— START Information supplied —

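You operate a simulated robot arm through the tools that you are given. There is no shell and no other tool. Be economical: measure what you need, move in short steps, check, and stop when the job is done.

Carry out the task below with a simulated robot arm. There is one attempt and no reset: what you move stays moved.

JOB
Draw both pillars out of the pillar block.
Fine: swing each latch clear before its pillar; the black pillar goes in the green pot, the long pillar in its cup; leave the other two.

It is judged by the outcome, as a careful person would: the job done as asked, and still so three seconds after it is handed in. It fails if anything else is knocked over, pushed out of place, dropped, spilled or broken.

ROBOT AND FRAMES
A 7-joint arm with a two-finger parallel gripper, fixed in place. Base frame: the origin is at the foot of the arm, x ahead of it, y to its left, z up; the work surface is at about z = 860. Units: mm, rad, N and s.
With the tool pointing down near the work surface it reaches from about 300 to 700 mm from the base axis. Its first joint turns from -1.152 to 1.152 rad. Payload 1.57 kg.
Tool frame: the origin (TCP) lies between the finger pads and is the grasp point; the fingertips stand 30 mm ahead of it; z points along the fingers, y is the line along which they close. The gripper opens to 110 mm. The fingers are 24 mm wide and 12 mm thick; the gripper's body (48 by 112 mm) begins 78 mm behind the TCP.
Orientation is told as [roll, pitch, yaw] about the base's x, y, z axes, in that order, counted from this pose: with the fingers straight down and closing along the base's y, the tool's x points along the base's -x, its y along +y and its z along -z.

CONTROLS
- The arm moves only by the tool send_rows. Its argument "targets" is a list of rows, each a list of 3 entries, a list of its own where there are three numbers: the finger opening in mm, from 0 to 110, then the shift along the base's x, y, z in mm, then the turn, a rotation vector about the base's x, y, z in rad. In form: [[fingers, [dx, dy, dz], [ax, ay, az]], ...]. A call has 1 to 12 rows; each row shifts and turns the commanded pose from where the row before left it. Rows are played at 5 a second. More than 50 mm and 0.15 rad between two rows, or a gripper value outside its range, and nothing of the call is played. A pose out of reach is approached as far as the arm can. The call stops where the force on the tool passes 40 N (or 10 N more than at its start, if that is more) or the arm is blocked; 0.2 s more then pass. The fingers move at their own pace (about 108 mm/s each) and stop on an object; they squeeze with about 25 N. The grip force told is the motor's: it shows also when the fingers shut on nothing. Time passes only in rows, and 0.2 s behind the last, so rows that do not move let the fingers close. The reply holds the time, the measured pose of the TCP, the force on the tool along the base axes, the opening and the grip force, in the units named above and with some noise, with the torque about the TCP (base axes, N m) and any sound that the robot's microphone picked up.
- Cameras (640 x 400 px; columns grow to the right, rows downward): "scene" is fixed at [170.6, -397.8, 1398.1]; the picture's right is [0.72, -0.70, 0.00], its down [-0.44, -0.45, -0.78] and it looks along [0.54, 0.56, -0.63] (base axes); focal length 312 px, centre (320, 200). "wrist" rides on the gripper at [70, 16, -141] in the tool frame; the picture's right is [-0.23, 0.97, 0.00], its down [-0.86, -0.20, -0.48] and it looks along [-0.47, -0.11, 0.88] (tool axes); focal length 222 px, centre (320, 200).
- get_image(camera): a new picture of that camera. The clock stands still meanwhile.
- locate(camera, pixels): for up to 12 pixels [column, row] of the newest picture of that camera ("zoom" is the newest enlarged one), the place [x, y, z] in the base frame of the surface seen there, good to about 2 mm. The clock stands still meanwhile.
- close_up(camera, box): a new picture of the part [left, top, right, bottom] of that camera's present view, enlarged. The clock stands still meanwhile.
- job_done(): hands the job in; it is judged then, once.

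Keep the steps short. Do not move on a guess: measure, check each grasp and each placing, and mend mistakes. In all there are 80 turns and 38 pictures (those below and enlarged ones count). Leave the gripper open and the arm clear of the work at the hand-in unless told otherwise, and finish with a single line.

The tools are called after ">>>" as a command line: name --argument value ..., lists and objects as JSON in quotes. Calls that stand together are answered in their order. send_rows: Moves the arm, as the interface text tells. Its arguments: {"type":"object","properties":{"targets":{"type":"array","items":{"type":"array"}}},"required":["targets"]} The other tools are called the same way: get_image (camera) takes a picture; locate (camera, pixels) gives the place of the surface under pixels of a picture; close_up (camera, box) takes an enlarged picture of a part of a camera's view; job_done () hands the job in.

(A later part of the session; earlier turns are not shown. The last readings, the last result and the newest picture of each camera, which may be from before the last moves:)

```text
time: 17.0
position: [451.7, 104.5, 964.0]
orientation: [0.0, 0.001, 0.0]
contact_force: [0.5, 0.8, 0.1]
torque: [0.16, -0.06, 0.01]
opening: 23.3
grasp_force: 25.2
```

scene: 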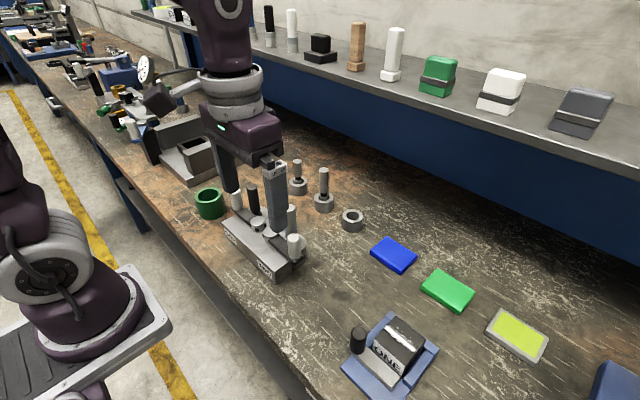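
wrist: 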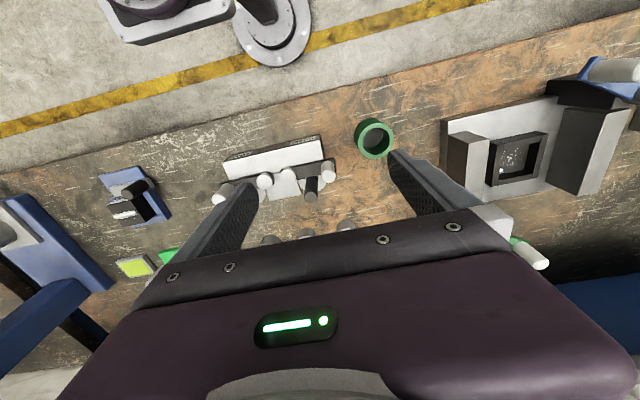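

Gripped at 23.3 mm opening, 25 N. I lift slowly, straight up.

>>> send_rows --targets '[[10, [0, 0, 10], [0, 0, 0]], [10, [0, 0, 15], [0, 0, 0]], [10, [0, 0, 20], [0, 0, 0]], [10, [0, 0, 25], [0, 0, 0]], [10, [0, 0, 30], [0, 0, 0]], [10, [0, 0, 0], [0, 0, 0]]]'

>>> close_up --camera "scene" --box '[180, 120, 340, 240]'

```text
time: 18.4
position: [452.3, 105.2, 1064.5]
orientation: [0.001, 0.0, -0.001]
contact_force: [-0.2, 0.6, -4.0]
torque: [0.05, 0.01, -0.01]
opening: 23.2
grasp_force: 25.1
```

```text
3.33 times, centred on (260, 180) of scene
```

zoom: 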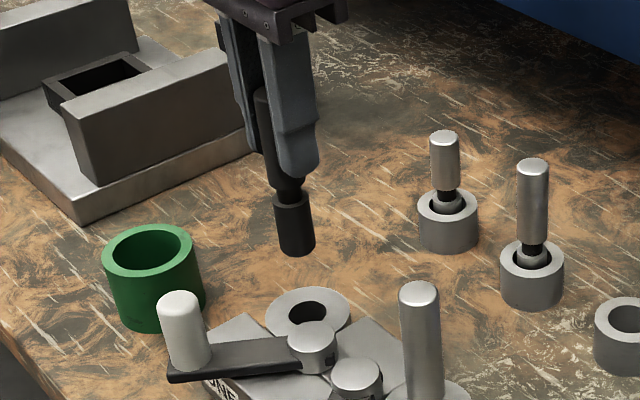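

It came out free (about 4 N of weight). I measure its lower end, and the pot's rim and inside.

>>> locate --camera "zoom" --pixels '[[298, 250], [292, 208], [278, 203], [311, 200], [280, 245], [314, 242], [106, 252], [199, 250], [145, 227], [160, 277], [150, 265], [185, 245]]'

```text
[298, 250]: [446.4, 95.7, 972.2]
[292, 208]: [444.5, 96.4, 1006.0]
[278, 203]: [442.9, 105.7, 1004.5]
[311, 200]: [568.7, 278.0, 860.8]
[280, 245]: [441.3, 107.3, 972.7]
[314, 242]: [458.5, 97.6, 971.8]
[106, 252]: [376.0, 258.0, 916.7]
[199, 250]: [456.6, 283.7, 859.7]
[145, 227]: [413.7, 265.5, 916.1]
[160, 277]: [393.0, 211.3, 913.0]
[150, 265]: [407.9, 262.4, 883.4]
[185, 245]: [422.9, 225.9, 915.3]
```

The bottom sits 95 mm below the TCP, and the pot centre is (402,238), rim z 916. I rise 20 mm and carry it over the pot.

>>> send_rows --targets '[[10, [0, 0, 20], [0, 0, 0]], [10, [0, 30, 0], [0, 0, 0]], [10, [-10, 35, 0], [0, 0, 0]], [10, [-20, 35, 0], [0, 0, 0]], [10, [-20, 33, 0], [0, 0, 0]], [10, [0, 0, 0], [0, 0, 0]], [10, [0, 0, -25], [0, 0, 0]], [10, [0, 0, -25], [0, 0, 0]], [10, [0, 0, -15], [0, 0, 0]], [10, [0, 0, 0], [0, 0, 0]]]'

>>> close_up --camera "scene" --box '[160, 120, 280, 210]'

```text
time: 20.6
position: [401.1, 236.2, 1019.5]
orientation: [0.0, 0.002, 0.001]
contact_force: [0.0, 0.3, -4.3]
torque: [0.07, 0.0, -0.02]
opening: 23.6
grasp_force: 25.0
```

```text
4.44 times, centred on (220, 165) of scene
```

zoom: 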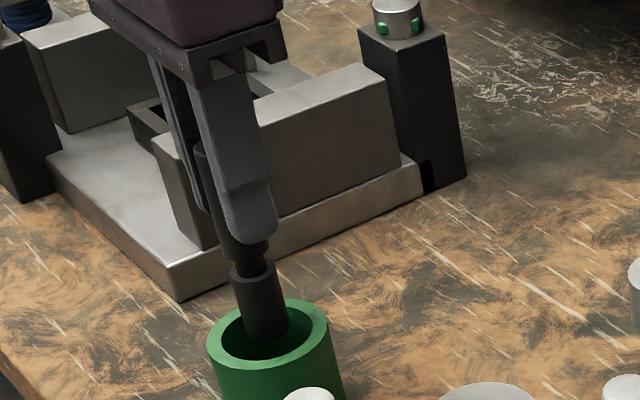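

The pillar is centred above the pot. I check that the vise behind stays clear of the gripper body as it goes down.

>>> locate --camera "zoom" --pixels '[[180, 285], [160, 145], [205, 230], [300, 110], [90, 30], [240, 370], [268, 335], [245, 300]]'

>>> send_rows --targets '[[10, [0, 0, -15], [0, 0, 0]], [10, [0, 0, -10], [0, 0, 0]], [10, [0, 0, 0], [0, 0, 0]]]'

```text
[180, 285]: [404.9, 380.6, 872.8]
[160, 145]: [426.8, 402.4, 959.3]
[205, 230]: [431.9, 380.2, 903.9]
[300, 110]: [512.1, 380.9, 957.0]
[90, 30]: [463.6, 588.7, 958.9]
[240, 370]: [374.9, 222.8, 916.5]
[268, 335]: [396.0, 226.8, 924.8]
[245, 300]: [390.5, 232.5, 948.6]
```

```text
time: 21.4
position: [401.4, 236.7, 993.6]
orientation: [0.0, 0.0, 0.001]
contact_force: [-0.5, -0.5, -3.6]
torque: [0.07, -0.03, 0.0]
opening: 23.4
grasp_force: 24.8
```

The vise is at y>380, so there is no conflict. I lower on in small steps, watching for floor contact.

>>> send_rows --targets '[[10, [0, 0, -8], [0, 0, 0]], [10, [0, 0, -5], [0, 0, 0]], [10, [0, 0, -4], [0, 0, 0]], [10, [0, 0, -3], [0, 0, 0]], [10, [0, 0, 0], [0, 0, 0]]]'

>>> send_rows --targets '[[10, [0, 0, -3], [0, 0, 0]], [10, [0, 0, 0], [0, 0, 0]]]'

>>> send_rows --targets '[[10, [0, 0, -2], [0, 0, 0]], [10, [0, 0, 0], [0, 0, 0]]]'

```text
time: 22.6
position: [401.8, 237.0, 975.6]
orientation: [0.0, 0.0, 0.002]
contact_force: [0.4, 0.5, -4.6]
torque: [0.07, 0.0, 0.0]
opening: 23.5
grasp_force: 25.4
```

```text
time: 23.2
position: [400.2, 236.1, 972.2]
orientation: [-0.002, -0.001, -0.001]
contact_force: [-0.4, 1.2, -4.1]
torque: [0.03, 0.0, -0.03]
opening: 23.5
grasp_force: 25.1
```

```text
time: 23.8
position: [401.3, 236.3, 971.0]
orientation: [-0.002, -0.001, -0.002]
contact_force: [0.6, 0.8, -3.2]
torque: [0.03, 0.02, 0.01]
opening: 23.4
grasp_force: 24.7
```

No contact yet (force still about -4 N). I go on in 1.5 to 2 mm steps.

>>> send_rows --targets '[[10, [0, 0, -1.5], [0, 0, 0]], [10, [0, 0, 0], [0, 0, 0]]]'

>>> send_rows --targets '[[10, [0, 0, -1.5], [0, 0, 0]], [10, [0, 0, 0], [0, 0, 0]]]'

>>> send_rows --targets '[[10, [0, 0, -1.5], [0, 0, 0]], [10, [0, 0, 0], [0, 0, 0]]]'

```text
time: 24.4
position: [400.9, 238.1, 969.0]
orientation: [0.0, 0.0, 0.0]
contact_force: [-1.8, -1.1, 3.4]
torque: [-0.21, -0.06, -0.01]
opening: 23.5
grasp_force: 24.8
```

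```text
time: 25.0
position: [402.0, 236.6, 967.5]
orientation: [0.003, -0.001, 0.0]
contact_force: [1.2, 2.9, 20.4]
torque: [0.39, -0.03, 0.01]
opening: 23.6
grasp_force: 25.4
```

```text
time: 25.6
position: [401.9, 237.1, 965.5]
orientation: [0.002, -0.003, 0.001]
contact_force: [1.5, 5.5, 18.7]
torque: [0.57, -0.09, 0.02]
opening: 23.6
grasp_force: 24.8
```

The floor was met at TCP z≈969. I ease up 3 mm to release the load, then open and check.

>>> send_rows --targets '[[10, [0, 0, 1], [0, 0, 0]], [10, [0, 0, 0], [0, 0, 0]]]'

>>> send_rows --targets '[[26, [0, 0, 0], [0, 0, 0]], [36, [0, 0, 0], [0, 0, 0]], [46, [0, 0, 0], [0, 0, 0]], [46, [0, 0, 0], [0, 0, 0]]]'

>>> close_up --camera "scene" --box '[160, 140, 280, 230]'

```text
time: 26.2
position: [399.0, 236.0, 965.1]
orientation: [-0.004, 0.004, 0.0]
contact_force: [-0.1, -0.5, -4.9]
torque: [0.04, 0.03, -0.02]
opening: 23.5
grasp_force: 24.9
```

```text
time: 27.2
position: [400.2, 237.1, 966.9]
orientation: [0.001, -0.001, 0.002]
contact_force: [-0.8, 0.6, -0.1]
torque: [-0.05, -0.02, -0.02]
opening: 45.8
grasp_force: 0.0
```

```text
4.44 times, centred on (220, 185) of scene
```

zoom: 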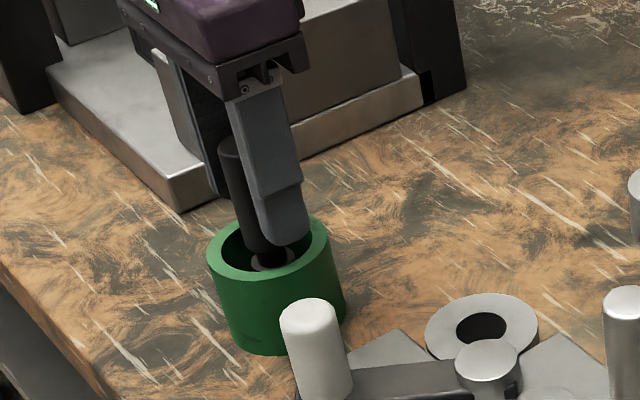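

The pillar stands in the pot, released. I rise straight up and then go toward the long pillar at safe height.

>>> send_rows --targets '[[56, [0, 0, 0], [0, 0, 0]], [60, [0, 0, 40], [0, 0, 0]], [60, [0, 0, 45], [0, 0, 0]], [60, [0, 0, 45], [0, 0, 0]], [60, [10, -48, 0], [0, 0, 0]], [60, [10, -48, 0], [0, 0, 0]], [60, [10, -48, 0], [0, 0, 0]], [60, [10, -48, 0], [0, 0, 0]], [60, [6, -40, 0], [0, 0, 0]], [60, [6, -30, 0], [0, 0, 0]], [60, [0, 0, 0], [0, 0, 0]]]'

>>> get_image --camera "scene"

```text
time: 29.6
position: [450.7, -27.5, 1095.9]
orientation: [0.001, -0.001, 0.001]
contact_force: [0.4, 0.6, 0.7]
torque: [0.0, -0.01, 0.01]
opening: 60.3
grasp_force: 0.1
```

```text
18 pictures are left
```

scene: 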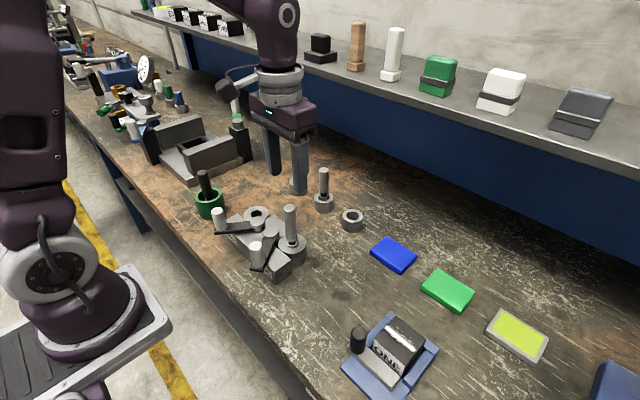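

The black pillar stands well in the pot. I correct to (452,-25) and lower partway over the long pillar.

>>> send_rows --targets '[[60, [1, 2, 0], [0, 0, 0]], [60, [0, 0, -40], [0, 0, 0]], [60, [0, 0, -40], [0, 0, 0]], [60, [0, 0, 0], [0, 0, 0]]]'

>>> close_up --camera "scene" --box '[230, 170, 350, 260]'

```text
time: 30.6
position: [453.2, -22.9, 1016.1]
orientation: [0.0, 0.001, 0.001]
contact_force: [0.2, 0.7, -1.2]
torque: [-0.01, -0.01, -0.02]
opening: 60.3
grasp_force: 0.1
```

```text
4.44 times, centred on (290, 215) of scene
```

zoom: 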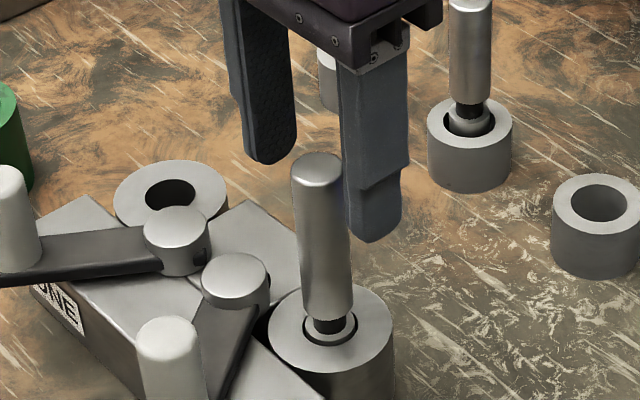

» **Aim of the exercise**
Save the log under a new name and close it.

— END Information supplied —

» **Aim of the exercise**
Give the count of lines in the data above that hold the string "joint", with no additional words.

» **Right answer**
2